Sealing an escape hatch.

Bridgeport, Conn., is still solvent, a federal judge rules last Thursday, somewhat to the relief of the municipal bond market. Bankruptcy is not the answer for municipal ills, at least not yeat.

The case has attracted intense interest in our market because Bridgeport is the largest city so far to try solving its financial difficulties with Chapter 9 of the Bankruptcy Code. The city faces a shortfall of $16 million in a $320 million annual budget for the fiscal year ending June 30, 1992, but it has $25 million in the bank.

If the city had succeeded in gaining protection from its creditors, bondholders might have to stand in line to get their money, and they might not be paid 100 cents on the dollar, and the wait might well stretch on a good while.

Bridgeport could still go bankrupt. On July 21, Judge Alan H.W. Shiff ruled that Bridgeport, Connecticut's largest city and one of its poorest, had the right to file for bankruptcy, but he left open whether the city's request would actually be approved. Last week, he rejected the request because he found that the city was not insolvent.

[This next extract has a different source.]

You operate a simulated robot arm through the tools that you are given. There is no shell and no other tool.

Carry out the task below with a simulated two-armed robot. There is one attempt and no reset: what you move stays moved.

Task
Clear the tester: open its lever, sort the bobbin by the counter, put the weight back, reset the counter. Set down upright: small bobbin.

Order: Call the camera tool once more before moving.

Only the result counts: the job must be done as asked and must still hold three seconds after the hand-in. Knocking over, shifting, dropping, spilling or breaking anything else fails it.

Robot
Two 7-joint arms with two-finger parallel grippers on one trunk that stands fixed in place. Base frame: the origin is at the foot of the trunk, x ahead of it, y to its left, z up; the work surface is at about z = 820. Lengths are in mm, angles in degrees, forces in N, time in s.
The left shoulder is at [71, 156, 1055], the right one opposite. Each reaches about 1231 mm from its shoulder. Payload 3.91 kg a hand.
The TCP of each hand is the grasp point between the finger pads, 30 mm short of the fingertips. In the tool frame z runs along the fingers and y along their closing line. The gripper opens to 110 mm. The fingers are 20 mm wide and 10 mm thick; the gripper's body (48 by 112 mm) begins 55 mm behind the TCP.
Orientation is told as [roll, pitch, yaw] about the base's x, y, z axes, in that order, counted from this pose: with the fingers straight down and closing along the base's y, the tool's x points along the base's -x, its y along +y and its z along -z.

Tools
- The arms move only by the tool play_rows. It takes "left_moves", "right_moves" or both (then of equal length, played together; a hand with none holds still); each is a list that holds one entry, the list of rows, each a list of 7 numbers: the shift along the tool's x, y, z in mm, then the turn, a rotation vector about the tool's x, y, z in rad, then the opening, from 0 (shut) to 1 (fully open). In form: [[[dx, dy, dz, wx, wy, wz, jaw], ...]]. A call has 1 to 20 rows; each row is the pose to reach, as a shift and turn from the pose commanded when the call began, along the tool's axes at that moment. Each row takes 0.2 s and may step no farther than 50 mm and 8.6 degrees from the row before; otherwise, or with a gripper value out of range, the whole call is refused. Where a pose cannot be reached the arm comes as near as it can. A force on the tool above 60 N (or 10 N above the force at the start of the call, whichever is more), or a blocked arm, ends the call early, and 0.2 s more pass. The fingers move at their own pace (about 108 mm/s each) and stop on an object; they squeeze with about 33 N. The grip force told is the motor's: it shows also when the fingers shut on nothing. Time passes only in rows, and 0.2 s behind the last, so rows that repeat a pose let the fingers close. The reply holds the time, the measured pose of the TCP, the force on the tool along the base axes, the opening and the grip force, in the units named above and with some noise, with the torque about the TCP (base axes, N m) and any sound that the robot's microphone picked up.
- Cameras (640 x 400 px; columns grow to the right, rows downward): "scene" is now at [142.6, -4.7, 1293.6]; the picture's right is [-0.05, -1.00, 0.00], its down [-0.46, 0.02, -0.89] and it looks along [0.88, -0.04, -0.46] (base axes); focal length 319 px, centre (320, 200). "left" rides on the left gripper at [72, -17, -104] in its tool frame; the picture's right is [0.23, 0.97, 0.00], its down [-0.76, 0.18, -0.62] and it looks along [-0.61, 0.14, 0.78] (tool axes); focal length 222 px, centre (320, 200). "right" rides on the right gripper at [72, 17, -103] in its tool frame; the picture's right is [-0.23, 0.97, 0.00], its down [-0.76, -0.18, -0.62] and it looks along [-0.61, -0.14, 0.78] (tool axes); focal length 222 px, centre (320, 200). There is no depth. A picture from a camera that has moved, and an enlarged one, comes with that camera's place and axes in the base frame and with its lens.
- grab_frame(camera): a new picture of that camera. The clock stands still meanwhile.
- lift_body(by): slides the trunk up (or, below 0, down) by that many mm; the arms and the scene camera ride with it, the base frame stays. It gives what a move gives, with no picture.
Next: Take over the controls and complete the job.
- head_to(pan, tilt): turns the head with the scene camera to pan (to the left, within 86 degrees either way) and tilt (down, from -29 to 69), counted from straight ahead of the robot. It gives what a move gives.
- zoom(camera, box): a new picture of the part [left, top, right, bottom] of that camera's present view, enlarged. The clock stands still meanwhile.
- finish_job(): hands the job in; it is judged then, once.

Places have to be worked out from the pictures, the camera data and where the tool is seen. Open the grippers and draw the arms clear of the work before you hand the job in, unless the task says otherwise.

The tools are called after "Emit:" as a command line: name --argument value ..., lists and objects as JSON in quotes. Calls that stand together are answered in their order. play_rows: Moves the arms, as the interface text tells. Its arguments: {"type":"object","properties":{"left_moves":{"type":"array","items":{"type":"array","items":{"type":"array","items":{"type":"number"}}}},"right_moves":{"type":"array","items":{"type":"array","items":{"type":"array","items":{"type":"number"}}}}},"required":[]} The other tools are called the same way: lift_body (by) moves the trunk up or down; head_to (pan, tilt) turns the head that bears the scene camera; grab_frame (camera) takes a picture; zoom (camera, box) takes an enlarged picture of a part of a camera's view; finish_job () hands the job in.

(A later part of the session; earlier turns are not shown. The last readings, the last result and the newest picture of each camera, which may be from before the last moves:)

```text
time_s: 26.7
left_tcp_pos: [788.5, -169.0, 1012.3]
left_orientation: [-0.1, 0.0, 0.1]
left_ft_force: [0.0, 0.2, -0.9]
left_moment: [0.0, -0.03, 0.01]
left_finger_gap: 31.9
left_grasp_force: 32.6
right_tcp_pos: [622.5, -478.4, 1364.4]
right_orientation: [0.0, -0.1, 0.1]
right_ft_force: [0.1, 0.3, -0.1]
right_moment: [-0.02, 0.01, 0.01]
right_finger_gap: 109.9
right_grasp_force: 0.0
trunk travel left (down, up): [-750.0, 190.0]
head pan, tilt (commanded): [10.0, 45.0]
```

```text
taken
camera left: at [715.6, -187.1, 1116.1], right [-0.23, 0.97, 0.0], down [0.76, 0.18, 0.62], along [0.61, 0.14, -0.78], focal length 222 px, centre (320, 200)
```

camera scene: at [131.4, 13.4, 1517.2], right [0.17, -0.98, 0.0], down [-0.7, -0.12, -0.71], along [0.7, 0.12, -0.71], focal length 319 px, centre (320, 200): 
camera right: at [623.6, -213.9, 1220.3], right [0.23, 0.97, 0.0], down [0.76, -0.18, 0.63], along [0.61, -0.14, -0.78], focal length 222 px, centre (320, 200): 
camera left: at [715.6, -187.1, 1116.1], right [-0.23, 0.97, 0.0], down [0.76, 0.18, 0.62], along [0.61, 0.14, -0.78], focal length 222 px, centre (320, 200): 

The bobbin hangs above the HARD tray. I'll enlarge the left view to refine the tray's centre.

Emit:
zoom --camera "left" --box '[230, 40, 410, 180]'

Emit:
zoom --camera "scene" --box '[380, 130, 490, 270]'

We think this is a good ruling. The state, which has guaranteed some Bridgeport bonds and has a control board watching the city's revenues and expenses, has demanded that it raise revenues or cut expenses or craft some combination of the two to bring its budget into balance. The city has been slow to respond to this realistic program, and filing for bankruptcy protection would only enalbe it to continue to avoid facing the music.

Sooner or later, states and cities with severe budget problems must make the hard choices -- raise taxes, reduce services, redraw the lines between poverty-stricken downtowns and wealthy suburbs, extract more state or federal aid, whatever it takes. None of these steps will be easy, and some of them may be impossible.

While everyone glibly demands "hard choices," the reality is that government officials rarely have the knowledge, the power, and the will to make them. It is important, however, that they begin.

But they won't while they have any other route available to them. That's why protection under bankruptcy law would hinder the process.

Har bargaining is needed more than judicial protection. We suspect that the closer municipalities come to insolvency, the more likely they are to take action, and that is why we think Judge Shiff's decision last week was correct.

When all the money is spent and police cars and fire trucks run out of gasoline, garbage bags pile up, and street lights are turned out, people will wake up and see that something widespread and basic is happening. Municipal budgets will then be drawn to reflect the new reality.